Due lauree Honoris causa e Pertini lo nomina senatore a vita
Negli anni Sessanta viaggia nell’Europa dell’Est dove è molto apprezzato come autore, mentre nel decennio successivo riceve due lauree Honoris Causa, a Birmingham nel 1977 e a Roma nel 1980. Nel 1981 il presidente della Repubblica Sandro Pertini lo nomina senatore a vita ed entra a far parte del gruppo parlamentare della Sinistra indipendente.
Come dev’essere il teatro?
All’Università La Sapienza di Roma, invece, ha insegnato drammaturgia tra il 1981 e il 1982. In un passo delle sue Lezioni che sono state trascritte spiega ai suoi allievi che “quello che è necessario per voi è vivere di osservazione, stare a sentire i dialoghi nei negozi, sull’autobus, avere sempre l’orecchio al teatro… E prendere appunti, segnare, segnare” . Realismo a teatro, però, non significa rappresentare la realtà e basta, “il teatro deve essere non verità ma verosimile, perché la verità nuda e cruda è noiosa”.
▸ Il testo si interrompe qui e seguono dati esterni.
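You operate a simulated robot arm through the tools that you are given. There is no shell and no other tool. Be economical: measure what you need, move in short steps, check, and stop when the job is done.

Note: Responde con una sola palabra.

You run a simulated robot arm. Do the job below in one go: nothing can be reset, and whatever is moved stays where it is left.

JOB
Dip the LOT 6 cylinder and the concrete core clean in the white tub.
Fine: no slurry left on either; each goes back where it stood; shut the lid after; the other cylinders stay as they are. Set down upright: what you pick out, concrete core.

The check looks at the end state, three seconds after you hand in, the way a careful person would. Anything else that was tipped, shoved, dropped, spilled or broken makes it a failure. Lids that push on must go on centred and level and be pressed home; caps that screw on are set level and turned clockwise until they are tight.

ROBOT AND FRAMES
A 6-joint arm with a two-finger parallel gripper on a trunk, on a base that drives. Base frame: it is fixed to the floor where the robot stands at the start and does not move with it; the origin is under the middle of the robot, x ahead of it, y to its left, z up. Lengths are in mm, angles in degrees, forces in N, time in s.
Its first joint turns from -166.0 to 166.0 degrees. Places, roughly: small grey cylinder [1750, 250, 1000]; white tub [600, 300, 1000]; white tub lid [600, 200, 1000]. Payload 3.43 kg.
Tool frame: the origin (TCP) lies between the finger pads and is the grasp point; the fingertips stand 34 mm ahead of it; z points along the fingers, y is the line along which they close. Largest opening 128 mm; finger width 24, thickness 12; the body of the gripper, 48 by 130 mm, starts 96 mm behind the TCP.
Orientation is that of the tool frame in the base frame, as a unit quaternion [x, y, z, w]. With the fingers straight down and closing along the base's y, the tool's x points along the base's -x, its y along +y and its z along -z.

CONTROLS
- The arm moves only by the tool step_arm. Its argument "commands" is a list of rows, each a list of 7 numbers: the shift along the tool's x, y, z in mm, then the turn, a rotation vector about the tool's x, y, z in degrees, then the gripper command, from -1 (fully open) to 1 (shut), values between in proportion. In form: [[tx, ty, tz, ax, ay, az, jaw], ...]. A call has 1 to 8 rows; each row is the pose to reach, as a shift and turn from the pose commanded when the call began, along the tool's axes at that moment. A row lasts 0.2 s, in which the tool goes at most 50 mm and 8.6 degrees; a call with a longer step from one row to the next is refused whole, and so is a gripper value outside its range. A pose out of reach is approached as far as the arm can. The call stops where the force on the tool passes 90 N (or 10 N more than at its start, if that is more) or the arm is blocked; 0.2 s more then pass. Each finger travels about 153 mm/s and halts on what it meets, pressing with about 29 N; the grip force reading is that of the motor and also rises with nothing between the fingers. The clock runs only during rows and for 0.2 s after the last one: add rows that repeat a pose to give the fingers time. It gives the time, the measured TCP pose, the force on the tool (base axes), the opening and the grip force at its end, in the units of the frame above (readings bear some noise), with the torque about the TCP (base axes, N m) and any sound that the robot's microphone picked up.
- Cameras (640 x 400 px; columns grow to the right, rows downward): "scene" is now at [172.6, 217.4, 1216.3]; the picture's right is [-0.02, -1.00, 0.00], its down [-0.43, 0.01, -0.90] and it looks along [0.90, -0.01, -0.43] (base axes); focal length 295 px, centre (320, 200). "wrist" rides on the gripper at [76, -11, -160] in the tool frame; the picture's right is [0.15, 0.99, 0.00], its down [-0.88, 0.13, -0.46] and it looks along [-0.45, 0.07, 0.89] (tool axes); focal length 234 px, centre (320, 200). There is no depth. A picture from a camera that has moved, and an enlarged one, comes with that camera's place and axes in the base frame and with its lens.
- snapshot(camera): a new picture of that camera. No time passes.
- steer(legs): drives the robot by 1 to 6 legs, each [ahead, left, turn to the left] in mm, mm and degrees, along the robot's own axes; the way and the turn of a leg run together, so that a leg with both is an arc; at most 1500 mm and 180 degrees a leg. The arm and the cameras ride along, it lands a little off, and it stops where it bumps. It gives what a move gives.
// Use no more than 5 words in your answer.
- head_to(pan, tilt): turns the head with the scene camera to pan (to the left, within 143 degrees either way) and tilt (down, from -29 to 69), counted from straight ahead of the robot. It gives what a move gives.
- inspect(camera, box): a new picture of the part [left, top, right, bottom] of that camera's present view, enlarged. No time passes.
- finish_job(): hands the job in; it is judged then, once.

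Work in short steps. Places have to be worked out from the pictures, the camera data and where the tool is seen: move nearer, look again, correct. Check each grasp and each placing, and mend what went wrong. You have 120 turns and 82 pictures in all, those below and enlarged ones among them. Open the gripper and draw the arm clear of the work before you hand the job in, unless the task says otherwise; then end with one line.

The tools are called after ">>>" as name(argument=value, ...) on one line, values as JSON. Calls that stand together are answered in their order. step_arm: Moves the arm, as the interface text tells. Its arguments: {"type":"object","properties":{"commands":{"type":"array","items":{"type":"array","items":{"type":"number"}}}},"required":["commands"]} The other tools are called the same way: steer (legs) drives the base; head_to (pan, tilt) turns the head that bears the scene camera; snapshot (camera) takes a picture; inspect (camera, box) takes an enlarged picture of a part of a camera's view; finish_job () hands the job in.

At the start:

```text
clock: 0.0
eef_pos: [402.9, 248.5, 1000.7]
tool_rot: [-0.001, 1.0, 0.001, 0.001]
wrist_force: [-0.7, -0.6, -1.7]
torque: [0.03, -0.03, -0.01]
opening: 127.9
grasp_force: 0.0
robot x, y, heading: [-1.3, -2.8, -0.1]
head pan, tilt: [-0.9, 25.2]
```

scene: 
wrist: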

L’importanza della capacità di ascoltare
Com’era Eduardo De Filippo come insegnante? Un aiuto viene dal web e dalla rivista Doppio Zero di Milano, sul quale Paola Quattrenghi, all’epoca nominata sua assistente nell’ateneo romano, nel 2014 scrive in un articolo della selezione iniziale per accedere alle sue lezioni. Siamo nell’aprile 1981, le prove di ammissione durano diversi giorni, sono più di 300 gli elaborati pervenuti. Lui incarica la sua assistente di raccoglierli, poi ogni partecipante deve leggere davanti agli altri quello che ha scritto.
I presenti dopo un po’ si spazientiscono, perché ascoltare trecento elaborati richiede un impegno notevole. Uno di loro si lamenta ad alta voce e De Filippo gli risponde che “Chi non ha la pazienza di ascoltare gli altri, non avrà neanche quella di ascoltare se stesso”, ergo nemmeno essere un autore e più in generale un artista.
Muore senza riappacificarsi col fratello
De Filippo muore nel 1984, malato da tempo di cuore, senza aver fatto pace con il fratello. Nello stesso anno in Tv aveva recitato nello sceneggiato Cuore di Luigi Comencini e ispirato al romanzo di De Amicis. E’ sepolto a Roma, nel cimitero del Verano.